* PROVIDED TEXT:
········

BMG higher-ups unveiled their plan of action against the controlled composition clause this morning, in a statement emailed to Digital Music News. Traditional record contracts have featured the controversial provision since the 1970s, per BMG – though the stipulation’s current prevalence is unclear. Nevertheless, the clause caps artist-songwriters’ mechanical royalties at 75 percent of the present statutory rate, according to the Bertelsmann subsidiary.

Additionally, BMG noted that labels sometimes limit the total number of songs that they’ll pay mechanical royalties for, regardless of how many tracks are on the album at hand. But the precise extent of the practice is once again unclear. Moreover, the effort to correct the clause is part of the “ongoing program to rebalance the music industry in favor of artists and songwriters,” BMG specifies in the text.

We reported in June that BMG would begin reviewing “all historic record contracts” to identify and rectify any inequities, and the royalty-reduction pivot is part of the same overarching undertaking. On this front, the entity has established a new task force, headed by COO Ben Katovsky, that is responsible for “improving fairness in music contracts,” including the racial-bias adjustments, the removal of the controlled composition clause, and more.

And moving forward, the joint label and publisher says it will “refrain from” adding the reduction to new record deals (seemingly confirming that it’d adopted the clause throughout its 12-year history) while also working to eliminate the 25 percent fee from its “entire catalogue” over the next year. Notably, however, the release doesn’t appear to mention whether the Berlin-headquartered company intends to issue refunds to the artists whose royalties have already been docked.

········

* DATASET SECTION:

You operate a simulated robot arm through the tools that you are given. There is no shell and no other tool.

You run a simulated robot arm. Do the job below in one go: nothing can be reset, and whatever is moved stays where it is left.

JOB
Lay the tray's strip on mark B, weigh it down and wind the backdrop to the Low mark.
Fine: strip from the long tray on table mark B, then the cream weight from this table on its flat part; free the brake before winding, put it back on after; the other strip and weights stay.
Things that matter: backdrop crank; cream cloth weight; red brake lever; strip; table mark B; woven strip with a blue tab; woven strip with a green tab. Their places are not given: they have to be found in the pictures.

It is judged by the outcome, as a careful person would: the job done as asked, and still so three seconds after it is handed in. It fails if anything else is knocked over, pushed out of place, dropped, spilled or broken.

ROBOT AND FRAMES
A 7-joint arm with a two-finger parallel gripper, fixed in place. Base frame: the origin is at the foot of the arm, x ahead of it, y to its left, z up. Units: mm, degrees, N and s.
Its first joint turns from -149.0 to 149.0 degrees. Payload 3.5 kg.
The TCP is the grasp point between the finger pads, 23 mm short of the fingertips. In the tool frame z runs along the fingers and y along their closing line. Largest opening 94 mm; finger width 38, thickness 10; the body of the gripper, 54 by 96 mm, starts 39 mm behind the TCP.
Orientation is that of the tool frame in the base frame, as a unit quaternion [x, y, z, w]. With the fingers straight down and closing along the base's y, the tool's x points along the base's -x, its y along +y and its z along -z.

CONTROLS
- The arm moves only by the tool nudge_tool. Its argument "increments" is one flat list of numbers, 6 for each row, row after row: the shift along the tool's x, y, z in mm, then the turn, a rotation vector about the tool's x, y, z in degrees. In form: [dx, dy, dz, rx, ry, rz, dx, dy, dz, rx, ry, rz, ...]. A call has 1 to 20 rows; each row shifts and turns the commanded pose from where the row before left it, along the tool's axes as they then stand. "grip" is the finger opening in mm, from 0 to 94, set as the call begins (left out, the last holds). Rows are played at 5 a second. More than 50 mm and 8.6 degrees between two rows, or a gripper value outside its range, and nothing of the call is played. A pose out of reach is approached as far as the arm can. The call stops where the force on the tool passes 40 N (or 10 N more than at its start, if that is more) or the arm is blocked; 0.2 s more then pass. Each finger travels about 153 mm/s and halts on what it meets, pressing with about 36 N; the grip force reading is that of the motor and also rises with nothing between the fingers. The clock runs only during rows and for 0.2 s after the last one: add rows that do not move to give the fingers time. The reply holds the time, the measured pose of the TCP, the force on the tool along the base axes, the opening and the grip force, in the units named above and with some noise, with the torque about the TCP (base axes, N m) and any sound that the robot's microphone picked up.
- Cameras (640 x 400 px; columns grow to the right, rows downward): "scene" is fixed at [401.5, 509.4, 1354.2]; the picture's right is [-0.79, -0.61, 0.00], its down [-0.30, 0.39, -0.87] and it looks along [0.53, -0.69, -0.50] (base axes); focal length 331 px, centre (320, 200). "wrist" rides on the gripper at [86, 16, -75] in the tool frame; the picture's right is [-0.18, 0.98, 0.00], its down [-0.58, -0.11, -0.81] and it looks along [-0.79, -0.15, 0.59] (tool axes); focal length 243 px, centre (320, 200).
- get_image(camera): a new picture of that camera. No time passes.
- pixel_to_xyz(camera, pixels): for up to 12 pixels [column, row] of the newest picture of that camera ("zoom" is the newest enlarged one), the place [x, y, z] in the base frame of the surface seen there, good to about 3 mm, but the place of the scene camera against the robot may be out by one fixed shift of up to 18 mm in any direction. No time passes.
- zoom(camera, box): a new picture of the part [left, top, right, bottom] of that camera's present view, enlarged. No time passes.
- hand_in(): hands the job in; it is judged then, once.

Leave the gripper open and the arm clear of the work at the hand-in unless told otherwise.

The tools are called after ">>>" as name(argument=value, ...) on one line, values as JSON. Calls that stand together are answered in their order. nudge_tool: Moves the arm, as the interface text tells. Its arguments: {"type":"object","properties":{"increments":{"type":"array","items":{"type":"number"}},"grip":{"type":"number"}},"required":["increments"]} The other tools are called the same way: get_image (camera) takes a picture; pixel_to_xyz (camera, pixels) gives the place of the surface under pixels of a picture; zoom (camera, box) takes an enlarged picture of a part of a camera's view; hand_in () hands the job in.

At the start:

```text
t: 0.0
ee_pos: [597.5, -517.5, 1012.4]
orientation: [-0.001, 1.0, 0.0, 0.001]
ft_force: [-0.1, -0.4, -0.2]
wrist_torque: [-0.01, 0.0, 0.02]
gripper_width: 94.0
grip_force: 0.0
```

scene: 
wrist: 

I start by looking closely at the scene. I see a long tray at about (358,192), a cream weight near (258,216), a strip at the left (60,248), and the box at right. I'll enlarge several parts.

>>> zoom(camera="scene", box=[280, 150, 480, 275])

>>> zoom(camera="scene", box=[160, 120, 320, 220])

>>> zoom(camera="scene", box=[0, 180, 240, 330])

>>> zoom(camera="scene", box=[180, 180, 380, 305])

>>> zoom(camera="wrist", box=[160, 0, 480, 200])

········

* DIRECTIVE A:
Set down the provided text as it stands from "Additionally, BMG noted" to "clause, and more.", and nothing more.
* DIRECTIVE B:
Continue the provided text that opens with "BMG higher-ups unveiled".

* FINAL RESULT A:
Additionally, BMG noted that labels sometimes limit the total number of songs that they’ll pay mechanical royalties for, regardless of how many tracks are on the album at hand. But the precise extent of the practice is once again unclear. Moreover, the effort to correct the clause is part of the “ongoing program to rebalance the music industry in favor of artists and songwriters,” BMG specifies in the text.

We reported in June that BMG would begin reviewing “all historic record contracts” to identify and rectify any inequities, and the royalty-reduction pivot is part of the same overarching undertaking. On this front, the entity has established a new task force, headed by COO Ben Katovsky, that is responsible for “improving fairness in music contracts,” including the racial-bias adjustments, the removal of the controlled composition clause, and more.

* FINAL RESULT B:
SONA co-founder Dina LaPolt, National Music Publishers’ Association (NMPA) President and CEO David Israelite, Ivors Academy Chair Crispin Hunt, and Nashville Songwriters Association International (NSAI) Executive Director Bart Herbison offered statements in support of the move. BMG CEO Hartwig Masuch, for his part, took aim at the steps other labels have taken to aid artists amid the pandemic.

“It is unacceptable for the record industry to continue to apply deal terms which are solely designed to reduce the incomes of musicians,” said Masuch. “We have heard a lot during the coronavirus crisis of initiatives by music companies to support artists. The best way to support artists is not to subject them to unfair terms in the first place.”

In spite of the pandemic’s far-reaching market impact, BMG reported all-time-high half-year revenues last month, proceeding shortly thereafter to ink a strategic partnership (including a co-owned hip-hop label) with French football club Olympique de Marseille.